▶ **PARTS OF THE EXERCISE**
- a) Repeat the span of the selected passage whose first words are "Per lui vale" and whose last words are "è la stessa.".
- b) Supply the part of the selected passage that comes after its last sentence.
:: SELECTED PASSAGE ::
E’ giusto che gli amici di Civati sappiano che la stragrande maggioranza dei partecipanti a questo forum proviene dal forum “Ulivo.it”, considerato all’inizio degli anni 2001, il secondo forum politico italiano.
Che tutti noi abbiamo votato Pd agli inizi e che poi per una serie di circostanze non abbiamo più creduto alla sua classe dirigente.
Questo però non ci vieta di essere aperti ad ogni tipo di confronto, anche perché abbiamo un allenamento più che decennale in materia.
Premesso questo, li ringraziamo della loro presenza e ci auguriamo che siano sufficientemente caricati per discutere apertamente delle problematiche per mettere in piedi il secondo ciclo della sinistra italiana.
Domanda:
L’articolo di stamani di Ilvo Diamanti, sotto riportato, fotografa con grande precisione la realtà degli attuali “partiti” italiani.
Renzi tenterà il tutto per tutto perché non intende affatto perdere la partita della vita che potrebbe metterlo fuorigioco per tanto tempo, se non per sempre.
Renzi è cinico, oltre ad essere cattivissimo come hanno riscontrato sia Veltroni che Carlo Freccero.
Per lui vale il vecchio detto: Mors tua vita mea.
Quali sono le cartucce a disposizione di Pippo Civati, per uscire vincitore da questa battaglia con il Caimano 2.0, ancora più cinico e cattivo del Caimano originale???
Da :
Repubblica 7.7.14
Quando i Partiti si ribellano ai Capi
di Ilvo Diamanti
È SIGNIFICATIVO il moltiplicarsi, in questa fase, di conflitti - accesi - dentro a quel che resta dei partiti. Dentro al Pd e (perfino) a Forza Italia, in particolare. Dovunque, la fonte dei contrasti è la stessa.
:::
:: SOURCE MATERIAL ::
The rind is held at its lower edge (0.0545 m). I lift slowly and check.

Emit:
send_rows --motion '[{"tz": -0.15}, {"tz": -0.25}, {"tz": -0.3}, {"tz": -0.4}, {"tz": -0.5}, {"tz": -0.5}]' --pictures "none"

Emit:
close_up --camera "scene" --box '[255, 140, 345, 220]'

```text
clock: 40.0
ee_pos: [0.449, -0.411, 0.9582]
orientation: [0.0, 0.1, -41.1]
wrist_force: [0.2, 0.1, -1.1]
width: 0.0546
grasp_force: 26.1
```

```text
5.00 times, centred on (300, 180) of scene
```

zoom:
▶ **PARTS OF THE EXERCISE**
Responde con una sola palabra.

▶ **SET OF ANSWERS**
:::
▶ **SET OF ANSWERS**
- a)
Per lui vale il vecchio detto: Mors tua vita mea.
Quali sono le cartucce a disposizione di Pippo Civati, per uscire vincitore da questa battaglia con il Caimano 2.0, ancora più cinico e cattivo del Caimano originale???
Da :
Repubblica 7.7.14
Quando i Partiti si ribellano ai Capi
di Ilvo Diamanti
È SIGNIFICATIVO il moltiplicarsi, in questa fase, di conflitti - accesi - dentro a quel che resta dei partiti. Dentro al Pd e (perfino) a Forza Italia, in particolare. Dovunque, la fonte dei contrasti è la stessa.

- b)
I. leader contro (oltre) i partiti. E viceversa.
I partiti, d’altronde, nel corso degli ultimi vent’anni sono cambiati profondamente. Si sono “personalizzati”. Fino a trasformarsi in “partiti personali” (come li ha definiti Mauro Calise), più che personalizzati.
Differenti versioni del “partito del Capo” (per echeggiare un recente saggio di Fabio Bordignon, pubblicato da Maggioli). Dove il Capo non emerge dalla selezione e dalla mobilità interna al partito. Ma ne è l’origine e il fine. Fino alla fine. Tanto che, negli ultimi anni, abbiamo assistito all’ascesa e al declino - rapido - di formazioni, nuove ma anche vecchie.
In seguito al destino del Capo. L’Idv, scomparsa insieme a Di Pietro. Scelta Civica, insieme a Monti. L’Udc insieme a Casini. Fli insieme a Fini. Mentre Rivoluzione Civile si è dissolta con Ingroia. E Sel è in bilico. Accanto a Vendola.
Solo la Lega resiste, anche dopo Bossi, molto ridimensionata. Ma si tratta di un “derivato” dei partiti di massa.
I casi del Pd e di Fi, attraversati da divisioni e polemiche interne, sono, però, esemplari. Perché raffigurano due versioni simmetriche e opposte del Partito del Capo.
Fi è un partito aziendale, “costruito” intorno a Fininvest e, soprattutto, a Publitalia - la società di marketing e pubblicità.
Impensabile distinguere il Partito dal suo Capo. Proprietario e imprenditore. Ma anche marchio originale e originario. Così, la decadenza politica del Capo, seguita alla fine dell’ultimo goteo Berlusconi, nel novembre 2011, ha segnato il fallimento della “costituzione di un grande partito liberal- conservatore” (come chiosa Piero Ignazi, nel recente saggio sulla parabola del berlusconismo Vent’anni dopo , edito dal Mulino).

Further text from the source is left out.